• SHORT EXERCISE:
Look below and pull out each line with the word "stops".

• INFORMATION SUPPLIED:
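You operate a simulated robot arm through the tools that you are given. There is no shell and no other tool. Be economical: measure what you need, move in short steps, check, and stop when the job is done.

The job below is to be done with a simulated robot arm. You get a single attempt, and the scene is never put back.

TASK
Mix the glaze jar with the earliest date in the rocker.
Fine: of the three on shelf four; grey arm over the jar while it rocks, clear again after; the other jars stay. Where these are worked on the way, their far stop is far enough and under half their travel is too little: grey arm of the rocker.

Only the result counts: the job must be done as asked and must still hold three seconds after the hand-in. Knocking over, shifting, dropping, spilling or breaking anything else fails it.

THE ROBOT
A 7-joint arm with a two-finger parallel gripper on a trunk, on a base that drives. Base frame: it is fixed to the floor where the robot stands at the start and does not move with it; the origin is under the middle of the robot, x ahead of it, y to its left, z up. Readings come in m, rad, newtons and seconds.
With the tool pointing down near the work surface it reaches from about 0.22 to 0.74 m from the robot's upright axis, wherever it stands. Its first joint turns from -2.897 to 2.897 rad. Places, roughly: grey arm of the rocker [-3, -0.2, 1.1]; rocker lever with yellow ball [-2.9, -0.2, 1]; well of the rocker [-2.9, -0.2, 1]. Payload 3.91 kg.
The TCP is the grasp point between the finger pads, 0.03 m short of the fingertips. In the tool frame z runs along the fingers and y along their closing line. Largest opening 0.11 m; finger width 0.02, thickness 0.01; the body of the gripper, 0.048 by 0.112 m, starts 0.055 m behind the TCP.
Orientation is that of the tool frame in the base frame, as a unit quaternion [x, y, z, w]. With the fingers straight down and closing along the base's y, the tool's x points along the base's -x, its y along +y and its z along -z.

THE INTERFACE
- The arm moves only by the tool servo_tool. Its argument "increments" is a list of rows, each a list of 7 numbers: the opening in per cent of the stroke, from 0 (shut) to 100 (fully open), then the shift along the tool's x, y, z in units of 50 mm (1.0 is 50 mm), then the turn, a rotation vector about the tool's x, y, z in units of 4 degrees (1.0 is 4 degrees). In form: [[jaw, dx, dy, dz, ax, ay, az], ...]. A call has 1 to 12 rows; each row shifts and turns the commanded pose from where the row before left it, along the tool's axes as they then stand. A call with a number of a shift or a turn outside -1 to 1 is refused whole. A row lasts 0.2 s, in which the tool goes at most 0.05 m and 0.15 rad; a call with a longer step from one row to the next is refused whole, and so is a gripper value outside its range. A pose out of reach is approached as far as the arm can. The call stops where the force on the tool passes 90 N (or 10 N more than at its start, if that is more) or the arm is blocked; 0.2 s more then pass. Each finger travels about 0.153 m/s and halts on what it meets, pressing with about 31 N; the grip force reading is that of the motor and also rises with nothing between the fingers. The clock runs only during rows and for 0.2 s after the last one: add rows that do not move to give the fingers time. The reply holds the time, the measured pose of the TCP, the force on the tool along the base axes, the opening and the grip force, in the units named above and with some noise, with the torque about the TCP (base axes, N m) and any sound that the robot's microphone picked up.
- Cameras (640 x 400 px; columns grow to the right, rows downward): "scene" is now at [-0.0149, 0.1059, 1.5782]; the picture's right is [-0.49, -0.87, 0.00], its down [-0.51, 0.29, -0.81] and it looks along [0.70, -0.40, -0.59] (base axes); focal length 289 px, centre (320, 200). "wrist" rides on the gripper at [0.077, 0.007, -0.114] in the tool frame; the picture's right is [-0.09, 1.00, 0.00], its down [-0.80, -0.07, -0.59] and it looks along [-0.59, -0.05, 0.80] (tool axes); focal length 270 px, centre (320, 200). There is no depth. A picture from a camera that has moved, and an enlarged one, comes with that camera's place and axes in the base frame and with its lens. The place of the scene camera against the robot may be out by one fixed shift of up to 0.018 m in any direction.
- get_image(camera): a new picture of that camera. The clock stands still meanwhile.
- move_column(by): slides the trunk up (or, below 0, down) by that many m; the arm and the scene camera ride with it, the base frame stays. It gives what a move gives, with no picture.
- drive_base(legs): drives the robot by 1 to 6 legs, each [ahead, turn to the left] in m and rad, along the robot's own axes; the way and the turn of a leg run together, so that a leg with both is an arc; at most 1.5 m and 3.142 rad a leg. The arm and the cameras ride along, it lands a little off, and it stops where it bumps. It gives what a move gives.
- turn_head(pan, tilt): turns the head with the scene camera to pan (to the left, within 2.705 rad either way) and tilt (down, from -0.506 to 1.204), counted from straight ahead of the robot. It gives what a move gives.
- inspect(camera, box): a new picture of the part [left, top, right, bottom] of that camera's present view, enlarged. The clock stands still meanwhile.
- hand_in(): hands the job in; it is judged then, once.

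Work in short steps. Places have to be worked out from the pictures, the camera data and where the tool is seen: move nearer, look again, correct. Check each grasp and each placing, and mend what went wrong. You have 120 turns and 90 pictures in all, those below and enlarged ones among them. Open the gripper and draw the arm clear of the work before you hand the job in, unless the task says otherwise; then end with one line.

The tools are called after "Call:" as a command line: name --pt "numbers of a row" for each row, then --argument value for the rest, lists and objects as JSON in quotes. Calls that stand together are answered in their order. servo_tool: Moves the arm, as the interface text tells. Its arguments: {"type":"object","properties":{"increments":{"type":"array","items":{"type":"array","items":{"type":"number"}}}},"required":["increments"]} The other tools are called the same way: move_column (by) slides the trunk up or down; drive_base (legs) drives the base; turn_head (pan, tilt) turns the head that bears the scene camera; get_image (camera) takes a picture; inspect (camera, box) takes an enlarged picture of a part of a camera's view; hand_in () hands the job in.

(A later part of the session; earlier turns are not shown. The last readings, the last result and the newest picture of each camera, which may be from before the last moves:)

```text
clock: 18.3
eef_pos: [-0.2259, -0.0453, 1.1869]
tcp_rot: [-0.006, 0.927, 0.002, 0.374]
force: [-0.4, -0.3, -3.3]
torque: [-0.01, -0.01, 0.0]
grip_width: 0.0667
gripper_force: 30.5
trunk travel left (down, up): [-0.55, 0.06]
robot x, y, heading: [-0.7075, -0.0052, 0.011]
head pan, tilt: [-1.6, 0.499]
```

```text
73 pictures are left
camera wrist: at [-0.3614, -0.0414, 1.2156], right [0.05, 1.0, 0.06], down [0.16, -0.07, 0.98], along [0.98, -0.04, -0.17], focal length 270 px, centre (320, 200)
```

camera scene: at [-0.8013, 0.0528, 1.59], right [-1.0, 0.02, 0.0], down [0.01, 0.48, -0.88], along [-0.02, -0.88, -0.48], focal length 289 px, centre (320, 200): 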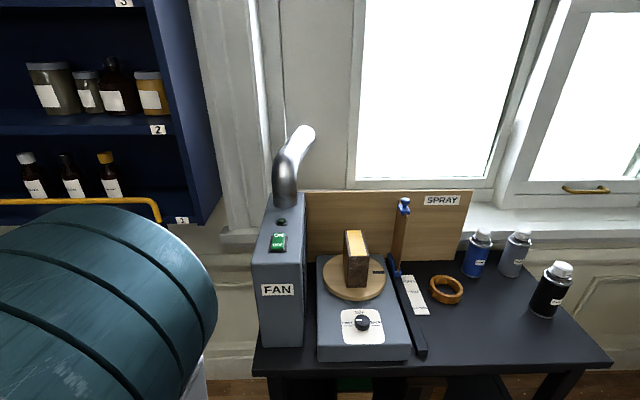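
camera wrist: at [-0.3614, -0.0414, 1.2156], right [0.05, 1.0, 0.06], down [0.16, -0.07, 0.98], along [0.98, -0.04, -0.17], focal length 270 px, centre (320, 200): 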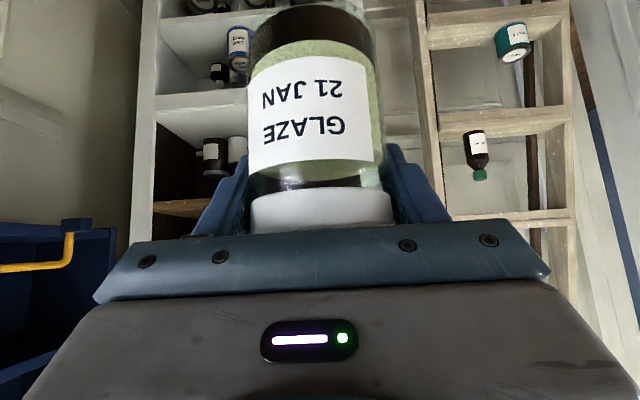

• OUTPUT:
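- The arm moves only by the tool servo_tool. Its argument "increments" is a list of rows, each a list of 7 numbers: the opening in per cent of the stroke, from 0 (shut) to 100 (fully open), then the shift along the tool's x, y, z in units of 50 mm (1.0 is 50 mm), then the turn, a rotation vector about the tool's x, y, z in units of 4 degrees (1.0 is 4 degrees). In form: [[jaw, dx, dy, dz, ax, ay, az], ...]. A call has 1 to 12 rows; each row shifts and turns the commanded pose from where the row before left it, along the tool's axes as they then stand. A call with a number of a shift or a turn outside -1 to 1 is refused whole. A row lasts 0.2 s, in which the tool goes at most 0.05 m and 0.15 rad; a call with a longer step from one row to the next is refused whole, and so is a gripper value outside its range. A pose out of reach is approached as far as the arm can. The call stops where the force on the tool passes 90 N (or 10 N more than at its start, if that is more) or the arm is blocked; 0.2 s more then pass. Each finger travels about 0.153 m/s and halts on what it meets, pressing with about 31 N; the grip force reading is that of the motor and also rises with nothing between the fingers. The clock runs only during rows and for 0.2 s after the last one: add rows that do not move to give the fingers time. The reply holds the time, the measured pose of the TCP, the force on the tool along the base axes, the opening and the grip force, in the units named above and with some noise, with the torque about the TCP (base axes, N m) and any sound that the robot's microphone picked up.
- drive_base(legs): drives the robot by 1 to 6 legs, each [ahead, turn to the left] in m and rad, along the robot's own axes; the way and the turn of a leg run together, so that a leg with both is an arc; at most 1.5 m and 3.142 rad a leg. The arm and the cameras ride along, it lands a little off, and it stops where it bumps. It gives what a move gives.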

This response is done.